Jigsaw was the face of '00s horror just as surely as the hockey-masked visage of Jason Voorhees came to define the '80s, but both of the series they anchored have unfortunately helped to redefine the horror film as a vehicle for cheap thrills, ignoring the genre's deeper powers. Director Ti West, whose new film, The Innkeepers, hits selected theaters today, thinks horror can do a lot more.
"I wanted to make a very traditional, old-fashioned ghost story with really modern, kind of nerdy-esque characters who didn't really belong in it," West says.
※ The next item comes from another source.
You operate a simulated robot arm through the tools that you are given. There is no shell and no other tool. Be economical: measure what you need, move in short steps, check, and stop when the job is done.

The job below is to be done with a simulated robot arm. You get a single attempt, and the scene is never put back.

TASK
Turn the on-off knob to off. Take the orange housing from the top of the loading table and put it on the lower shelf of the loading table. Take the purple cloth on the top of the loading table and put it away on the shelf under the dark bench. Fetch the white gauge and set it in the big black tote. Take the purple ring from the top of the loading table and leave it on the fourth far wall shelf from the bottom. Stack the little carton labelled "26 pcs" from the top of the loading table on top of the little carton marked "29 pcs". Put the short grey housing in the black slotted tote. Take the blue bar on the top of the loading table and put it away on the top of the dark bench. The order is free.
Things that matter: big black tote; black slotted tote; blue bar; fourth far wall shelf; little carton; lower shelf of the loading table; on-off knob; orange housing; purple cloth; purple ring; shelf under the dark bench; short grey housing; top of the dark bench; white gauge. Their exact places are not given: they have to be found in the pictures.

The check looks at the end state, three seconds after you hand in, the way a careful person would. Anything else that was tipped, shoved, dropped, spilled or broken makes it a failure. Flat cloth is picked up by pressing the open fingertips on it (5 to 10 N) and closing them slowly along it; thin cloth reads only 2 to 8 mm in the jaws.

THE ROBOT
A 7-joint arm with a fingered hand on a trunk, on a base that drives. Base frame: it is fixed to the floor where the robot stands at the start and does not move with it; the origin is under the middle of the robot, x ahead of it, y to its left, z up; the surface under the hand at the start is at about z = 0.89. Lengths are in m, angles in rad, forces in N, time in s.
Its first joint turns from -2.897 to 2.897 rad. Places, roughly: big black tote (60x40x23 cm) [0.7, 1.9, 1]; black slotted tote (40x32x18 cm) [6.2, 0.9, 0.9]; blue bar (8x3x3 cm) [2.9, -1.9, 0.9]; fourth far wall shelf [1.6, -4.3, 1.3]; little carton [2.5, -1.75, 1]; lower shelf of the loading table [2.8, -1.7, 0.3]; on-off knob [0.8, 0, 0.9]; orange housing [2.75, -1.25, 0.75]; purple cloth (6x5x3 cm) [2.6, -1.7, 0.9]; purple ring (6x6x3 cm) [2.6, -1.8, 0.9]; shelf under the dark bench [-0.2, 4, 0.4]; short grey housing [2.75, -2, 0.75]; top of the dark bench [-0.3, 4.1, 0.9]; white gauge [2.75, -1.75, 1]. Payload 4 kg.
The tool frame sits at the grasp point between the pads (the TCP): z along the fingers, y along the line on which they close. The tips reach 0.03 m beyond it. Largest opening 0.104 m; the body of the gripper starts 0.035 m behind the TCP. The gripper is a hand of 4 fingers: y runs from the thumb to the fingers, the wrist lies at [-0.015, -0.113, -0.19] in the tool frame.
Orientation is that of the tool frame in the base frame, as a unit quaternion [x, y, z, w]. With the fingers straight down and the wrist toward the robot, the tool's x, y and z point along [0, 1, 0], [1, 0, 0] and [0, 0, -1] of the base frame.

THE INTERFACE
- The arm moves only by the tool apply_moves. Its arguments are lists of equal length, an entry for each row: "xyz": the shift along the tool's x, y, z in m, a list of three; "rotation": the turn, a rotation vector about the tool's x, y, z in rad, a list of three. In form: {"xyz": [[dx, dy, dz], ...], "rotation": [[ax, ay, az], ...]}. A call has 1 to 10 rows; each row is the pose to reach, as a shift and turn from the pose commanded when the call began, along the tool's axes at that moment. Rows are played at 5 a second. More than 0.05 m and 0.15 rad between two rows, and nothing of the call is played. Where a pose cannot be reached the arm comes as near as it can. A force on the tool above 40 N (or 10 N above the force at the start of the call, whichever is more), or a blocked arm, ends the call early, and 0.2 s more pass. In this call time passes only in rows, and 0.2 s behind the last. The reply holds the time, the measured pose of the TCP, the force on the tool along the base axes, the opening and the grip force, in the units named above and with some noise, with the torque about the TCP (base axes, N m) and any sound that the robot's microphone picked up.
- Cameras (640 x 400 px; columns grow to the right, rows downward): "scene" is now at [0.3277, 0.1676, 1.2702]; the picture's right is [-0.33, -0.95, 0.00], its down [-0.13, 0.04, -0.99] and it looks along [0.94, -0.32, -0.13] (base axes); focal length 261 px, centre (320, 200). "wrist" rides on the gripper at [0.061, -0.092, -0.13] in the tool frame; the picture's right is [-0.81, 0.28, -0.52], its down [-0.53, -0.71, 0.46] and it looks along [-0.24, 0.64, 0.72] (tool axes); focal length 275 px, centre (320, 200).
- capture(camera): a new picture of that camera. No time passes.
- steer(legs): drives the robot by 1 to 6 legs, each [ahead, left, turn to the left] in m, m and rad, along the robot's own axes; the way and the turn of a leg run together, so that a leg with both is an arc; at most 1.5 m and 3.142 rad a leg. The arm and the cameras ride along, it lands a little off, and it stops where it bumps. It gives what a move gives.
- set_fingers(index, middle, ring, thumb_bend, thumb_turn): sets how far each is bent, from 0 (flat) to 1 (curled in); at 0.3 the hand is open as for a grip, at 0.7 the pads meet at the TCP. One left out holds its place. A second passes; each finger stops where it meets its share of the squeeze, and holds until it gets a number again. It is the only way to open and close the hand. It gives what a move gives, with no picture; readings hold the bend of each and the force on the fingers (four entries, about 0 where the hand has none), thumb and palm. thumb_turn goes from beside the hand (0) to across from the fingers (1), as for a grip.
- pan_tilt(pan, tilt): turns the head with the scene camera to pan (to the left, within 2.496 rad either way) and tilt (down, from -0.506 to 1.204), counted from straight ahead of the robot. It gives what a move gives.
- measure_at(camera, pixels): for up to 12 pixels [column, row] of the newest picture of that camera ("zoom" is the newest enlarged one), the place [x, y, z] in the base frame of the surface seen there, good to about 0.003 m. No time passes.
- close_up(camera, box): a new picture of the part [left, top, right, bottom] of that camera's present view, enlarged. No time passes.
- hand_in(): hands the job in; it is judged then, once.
"I'll tell people about my movies, and they'll say, 'I don't watch horror movies,'" West told The Atlantic. "And I'll say, yeah, but what about The Shining? What about The Exorcist? 'Oh, well that's different.' Most people like The Shining, The Exorcist, Rosemary's Baby. They think they're terrifying movies and really great works of art, but they don't associate that with the horror genre."
In much the same way, many people might watch The Innkeepers and not think of it as horror either. The film takes place in The Yankee Pedlar, an old, small town Connecticut hotel where two desk clerks, Claire and Luke (Sara Paxton and Pat Healy) are working the inn's final weekend before it closes for good, riding out the endless hours on a wave of ennui and apathy. There isn't much for them to do. No more than two rooms are ever occupied at any one time during the weekend. As Luke observes, it's not hard to figure out why they're going out of business.
Faced with a whole lot of time to kill, the pair turns to some amateur ghost hunting at the reputedly haunted Pedlar. Luke has previously encountered the spirits who are said to haunt the hotel's hallways, and is attempting to monetize his otherworldly contact by collecting some evidence for a rather hilariously amateurish website he's building. Claire, who's never seen any strange occurrences herself, is an enthusiastic assistant, mostly because she has little else going on in her life.
That absence of direction is what The Innkeepers is really about, and where its real horror lies. West's film is a visual manifestation of the trapped psychology and the deeply unsettling anxieties of the aimless. He accomplishes this with cleverly placed peripheral characters that he describes as "representations of where you can go in life." One of the hotel's rooms is occupied by a mother and her young son; she's having marital trouble and needs to get away from home for a few days. Another is a barista saddled with relationship problems so tedious to hear about that Claire bolts the coffee shop without even getting her drink when forced to listen to them. A sad old man shows up after the death of his wife to spend one last night in the room where they had their honeymoon decades ago. All roads lead back to the Pedlar. Add in the ghost of a bride who committed suicide in one of the rooms, and one can't even escape after death.
Of course, representing the fear of existential inertia onscreen necessarily means that for much of The Innkeepers, not a whole lot happens. Claire and Luke talk. There's an occasional interaction with the guests. Claire and Luke talk some more. If there's such a thing as a mumblecore horror film, this is it. Only unlike the ramshackle amateurish aesthetic that often defines that indie sub-genre, West's film feels meticulously planned out.